FITOURA – jest to rodzaj lekkiego ciasta, o dość neutralnym smaku, sprzedawanym w postaci wyciętych kostek. Najczęściej obficie posypana cukrem i cynamonem. Najłatwiej dostać ją w chorze na straganach obok kościoła św. Dionizosa. Jest to jeden ze specjałów bardzo charakterystycznych dla Zante. Jeśli chodzi o smak, z pewnością jest to coś innego, ale mnie raczej w sobie nie rozkochał.
MANDOLATO – już  sama nazwa brzmi włosko. Nie jest to przypadek, ale jeden z dowodów na to, że wpływy Italii, na Zante nadal są żywe. Co kryje się pod tym śpiewnie brzmiącym wyrazem? Mandolato to rodzaj batonika z   masy nugatowej, w której znajdują się migdały. Całość najczęściej podtrzymywana wafelkiem. To kolejny specjał prosto z wyspy. Ma przesłodki smak, dlatego na nasze polskie gusta, wystarczy dosłownie odrobina.

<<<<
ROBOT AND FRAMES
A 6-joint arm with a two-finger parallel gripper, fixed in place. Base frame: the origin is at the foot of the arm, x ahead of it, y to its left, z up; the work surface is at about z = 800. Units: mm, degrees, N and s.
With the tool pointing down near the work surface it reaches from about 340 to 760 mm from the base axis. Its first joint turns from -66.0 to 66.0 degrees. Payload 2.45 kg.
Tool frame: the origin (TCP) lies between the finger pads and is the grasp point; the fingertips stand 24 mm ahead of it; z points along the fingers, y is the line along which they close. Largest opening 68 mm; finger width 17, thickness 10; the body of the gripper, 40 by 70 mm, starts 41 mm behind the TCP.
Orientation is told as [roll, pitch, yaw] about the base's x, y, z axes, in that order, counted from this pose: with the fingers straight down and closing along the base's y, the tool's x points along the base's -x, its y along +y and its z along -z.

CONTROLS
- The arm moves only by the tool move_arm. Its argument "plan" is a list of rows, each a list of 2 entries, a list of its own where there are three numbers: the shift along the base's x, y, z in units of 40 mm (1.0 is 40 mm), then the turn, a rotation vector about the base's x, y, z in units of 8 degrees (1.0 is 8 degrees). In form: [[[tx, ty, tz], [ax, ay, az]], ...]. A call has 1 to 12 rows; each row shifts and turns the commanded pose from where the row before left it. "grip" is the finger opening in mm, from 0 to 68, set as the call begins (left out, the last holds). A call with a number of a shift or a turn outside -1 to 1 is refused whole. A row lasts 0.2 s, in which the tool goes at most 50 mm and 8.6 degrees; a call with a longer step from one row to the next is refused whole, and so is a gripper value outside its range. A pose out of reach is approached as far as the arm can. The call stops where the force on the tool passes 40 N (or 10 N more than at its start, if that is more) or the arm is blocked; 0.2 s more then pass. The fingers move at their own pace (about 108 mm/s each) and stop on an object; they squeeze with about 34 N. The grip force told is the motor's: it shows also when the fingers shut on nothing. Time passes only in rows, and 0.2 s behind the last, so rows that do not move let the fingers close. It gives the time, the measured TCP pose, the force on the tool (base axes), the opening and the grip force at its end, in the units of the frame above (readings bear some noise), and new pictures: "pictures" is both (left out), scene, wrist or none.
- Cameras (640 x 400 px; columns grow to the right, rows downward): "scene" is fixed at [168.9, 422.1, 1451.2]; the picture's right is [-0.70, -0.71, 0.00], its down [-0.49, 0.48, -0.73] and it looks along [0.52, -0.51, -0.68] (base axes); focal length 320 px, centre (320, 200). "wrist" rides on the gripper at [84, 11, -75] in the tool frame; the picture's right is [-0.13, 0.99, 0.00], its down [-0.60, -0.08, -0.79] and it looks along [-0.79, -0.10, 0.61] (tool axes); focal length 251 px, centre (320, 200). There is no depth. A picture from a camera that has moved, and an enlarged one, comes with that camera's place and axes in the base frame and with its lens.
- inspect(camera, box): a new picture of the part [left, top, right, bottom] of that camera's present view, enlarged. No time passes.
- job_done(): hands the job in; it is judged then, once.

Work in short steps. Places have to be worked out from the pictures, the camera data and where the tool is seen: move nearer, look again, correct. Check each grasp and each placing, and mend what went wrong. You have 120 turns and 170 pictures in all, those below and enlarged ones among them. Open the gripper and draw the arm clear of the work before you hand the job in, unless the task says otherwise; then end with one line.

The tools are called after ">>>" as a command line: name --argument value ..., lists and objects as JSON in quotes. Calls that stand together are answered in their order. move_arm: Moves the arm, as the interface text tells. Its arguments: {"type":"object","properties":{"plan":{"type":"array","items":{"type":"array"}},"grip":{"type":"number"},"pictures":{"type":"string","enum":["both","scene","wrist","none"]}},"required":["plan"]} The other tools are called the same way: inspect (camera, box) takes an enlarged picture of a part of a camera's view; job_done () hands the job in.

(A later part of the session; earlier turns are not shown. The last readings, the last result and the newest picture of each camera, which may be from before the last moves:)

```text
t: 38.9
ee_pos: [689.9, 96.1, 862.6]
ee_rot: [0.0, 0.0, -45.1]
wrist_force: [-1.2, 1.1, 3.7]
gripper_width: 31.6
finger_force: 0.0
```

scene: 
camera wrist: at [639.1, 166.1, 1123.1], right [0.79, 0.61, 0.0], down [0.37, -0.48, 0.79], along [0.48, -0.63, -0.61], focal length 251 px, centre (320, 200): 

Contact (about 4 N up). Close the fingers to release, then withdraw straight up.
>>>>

CEBULA  WODNA – wprawia w zachwyt, już przy pierwszym spojrzeniu;))) Dlaczego? Ponieważ jest przeogromna! Występuje pod postacią spłaszczonych kul i najczęściej wisi spleciona z innymi cebulami.  Smakuje niezwykle  subtelnie i delikatnie, nawet jeśli te określenia wydają się nie pasować do warzywa jakim jest cebula.  Koniecznie przywieźcie sobie choć jedną!
FRIGANIA –  o tym czym jest frigania, dowiedziałam się dzięki jednej z czytelniczek, która poprosiła mnie o jej przepis. Zanim go jednak zdobyłam, musiałam się dowiedzieć jak owe ciasto smakuje. Jest to typowa słodkość Zakinthos. Jak się ją  robi? Teraz jeszcze nie zdradzę, bo o friganii planujemy kulinarny  filmik.
LADOTIRI – słowo lado pochodzi od wyrazu oliwa z oliwek, a tiri  po grecku oznacza ser. Ladotiri jest więc rodzajem sera feta, który jest połączony z oliwą z oliwek. Choć występuje również na innych greckich wyspach (np. Lesbos), jest kolejnym smakołykiem, którym poszczycić mogą się Zakinthyjczycy.
Tak wygląda jeden z etapów produkcji ladotiri. Hmmm… a może lepiej tego nie widzieć?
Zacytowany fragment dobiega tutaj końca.